Supplied text:

↓

‘The Death of Cinema and My Father Too‘ is an unusual title for an unusual film about an unusual film. Director and script author (co-writer) Dani Rosenberg, making his feature film debut, brings to screen an emotional personal story. The premiere took place in 2020 during the pandemic edition of the Cannes Film Festival. It was then screened at a number of other festivals (some of them virtual or hybrid) during that odd year and won a few awards too. Two years of hiatus followed, and only now, in 2023, the movie meets its non-festival audiences in Israel. I saw it in a preview at the local cinematheque. To the question of whether this postponement helped or harmed, we will get the answer after the commercial screenings in the theaters. My opinion is that it doesn’t really matter. First of all, the film deals with timeless issues – dealing with the illness of someone very close and the prospect of approaching death, difficult separations from parents, gaps between generations, cinema as a means of therapy and of confronting life’s problems. It does it with original and courageous means, but some are not always comfortable for the viewers. In the background we can see events related to the political reality of Israel and the Middle East. The scenes are shot around late 2018 and early 2019, but the political conflicts are the same and the people haven’t changed much. The same problems, the same pains, the same nostalgia.

↑

Stored data:
↓

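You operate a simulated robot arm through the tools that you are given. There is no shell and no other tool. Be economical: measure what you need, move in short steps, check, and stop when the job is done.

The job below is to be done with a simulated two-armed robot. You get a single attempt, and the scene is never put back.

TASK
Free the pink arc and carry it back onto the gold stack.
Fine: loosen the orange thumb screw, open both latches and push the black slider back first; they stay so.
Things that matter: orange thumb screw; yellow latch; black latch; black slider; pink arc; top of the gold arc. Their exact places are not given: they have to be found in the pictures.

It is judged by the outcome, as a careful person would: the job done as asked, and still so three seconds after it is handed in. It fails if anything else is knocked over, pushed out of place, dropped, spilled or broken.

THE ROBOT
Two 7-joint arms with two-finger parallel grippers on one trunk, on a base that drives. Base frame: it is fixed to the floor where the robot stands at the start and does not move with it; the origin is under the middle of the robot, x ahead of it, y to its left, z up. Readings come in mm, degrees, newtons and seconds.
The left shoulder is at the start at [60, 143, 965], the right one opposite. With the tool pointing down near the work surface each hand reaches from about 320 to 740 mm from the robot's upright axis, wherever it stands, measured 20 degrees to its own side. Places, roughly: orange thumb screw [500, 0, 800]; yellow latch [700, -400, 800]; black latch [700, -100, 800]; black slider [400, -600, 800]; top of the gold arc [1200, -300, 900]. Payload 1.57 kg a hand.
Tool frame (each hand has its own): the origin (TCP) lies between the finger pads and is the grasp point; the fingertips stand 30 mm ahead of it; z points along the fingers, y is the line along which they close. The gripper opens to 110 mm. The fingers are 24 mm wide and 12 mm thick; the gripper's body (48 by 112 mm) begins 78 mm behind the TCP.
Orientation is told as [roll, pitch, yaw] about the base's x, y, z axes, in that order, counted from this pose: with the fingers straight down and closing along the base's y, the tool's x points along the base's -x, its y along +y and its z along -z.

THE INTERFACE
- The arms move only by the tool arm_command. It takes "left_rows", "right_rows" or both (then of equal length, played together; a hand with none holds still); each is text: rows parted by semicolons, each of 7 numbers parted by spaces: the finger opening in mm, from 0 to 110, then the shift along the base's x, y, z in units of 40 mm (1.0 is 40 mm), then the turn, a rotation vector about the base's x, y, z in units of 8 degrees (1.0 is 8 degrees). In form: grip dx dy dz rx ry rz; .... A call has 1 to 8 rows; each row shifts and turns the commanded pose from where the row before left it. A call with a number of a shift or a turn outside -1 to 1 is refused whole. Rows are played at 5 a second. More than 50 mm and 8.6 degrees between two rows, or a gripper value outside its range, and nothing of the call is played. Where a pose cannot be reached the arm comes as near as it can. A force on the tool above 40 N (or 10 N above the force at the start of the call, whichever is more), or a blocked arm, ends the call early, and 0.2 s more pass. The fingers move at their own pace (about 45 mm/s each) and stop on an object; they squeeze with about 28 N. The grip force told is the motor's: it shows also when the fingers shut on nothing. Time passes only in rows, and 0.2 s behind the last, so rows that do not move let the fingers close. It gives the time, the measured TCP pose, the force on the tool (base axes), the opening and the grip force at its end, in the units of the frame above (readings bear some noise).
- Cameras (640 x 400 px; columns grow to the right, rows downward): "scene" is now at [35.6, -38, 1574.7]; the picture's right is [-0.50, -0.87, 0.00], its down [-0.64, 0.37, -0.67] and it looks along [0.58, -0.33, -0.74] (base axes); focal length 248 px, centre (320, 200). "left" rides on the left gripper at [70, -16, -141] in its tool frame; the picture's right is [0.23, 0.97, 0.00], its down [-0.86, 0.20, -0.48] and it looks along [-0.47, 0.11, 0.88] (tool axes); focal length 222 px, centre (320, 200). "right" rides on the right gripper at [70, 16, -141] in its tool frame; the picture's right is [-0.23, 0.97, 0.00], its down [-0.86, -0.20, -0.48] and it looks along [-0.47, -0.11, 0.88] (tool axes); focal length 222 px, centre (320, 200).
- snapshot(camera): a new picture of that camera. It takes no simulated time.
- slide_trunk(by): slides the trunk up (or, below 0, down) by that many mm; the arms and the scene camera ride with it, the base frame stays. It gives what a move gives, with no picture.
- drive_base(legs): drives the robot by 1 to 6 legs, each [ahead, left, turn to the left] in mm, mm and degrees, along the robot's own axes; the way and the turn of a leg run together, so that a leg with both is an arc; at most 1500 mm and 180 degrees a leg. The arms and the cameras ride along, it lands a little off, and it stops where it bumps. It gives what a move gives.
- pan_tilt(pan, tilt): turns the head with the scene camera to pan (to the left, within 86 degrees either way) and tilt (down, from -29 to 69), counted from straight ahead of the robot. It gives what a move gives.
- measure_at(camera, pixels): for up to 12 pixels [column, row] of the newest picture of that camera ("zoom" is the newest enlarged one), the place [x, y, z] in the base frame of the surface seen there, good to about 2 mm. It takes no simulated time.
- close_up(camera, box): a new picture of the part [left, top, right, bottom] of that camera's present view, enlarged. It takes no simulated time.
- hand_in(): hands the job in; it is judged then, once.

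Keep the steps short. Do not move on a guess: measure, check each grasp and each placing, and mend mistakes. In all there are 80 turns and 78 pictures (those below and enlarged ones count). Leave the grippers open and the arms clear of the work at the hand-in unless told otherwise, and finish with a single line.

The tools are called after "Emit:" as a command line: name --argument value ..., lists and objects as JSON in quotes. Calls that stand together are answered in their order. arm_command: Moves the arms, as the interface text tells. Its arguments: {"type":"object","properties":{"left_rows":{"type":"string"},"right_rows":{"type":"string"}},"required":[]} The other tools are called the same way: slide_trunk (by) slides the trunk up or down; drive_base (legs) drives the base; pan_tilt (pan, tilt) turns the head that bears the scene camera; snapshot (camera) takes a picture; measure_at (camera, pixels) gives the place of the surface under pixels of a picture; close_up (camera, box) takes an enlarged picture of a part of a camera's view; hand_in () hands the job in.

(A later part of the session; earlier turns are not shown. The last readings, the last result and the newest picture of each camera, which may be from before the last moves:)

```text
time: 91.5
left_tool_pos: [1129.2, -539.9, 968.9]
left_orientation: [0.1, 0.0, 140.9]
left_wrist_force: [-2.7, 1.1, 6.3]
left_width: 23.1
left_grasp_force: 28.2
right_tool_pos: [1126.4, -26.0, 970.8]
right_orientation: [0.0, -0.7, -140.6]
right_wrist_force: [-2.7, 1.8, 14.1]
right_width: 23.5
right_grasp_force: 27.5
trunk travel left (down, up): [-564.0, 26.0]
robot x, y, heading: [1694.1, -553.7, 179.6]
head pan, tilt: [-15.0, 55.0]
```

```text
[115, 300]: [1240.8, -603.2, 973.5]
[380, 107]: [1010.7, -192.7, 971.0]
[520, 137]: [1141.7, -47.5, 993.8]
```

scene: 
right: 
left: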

↑

Goal: I need the supplied text continued from the place where it stops.

Task output:
“The Death of Cinema and My Father Too” combines the film-in-film structure with cinéma vérité and voiceover additions. The main character is Dani, who copes with his father’s terminal illness by enlisting him as the lead actor in a fictional film made with the whole family. In the fictional film Tel Aviv is about to be attacked by missiles launched from Iran and the family takes refuge in Jerusalem. It would be a kind of sarcastic comment on the state of permanent tension in which this country finds itself, true five years ago and just as true now. A few days after filming began, the father’s medical condition worsened and he was unable to continue filming. The son decides to replace him with an actor and to continue making the film. When the unavoidable happens, what be left behind is a film, or perhaps a film about this film. It will be carried out against the wishes of his father, who refuses any form of immortalization, including a traditional burial with a grave and a monument in a cemetery. But as the director said in the Q&A after the screening of the film, this was no longer his decision.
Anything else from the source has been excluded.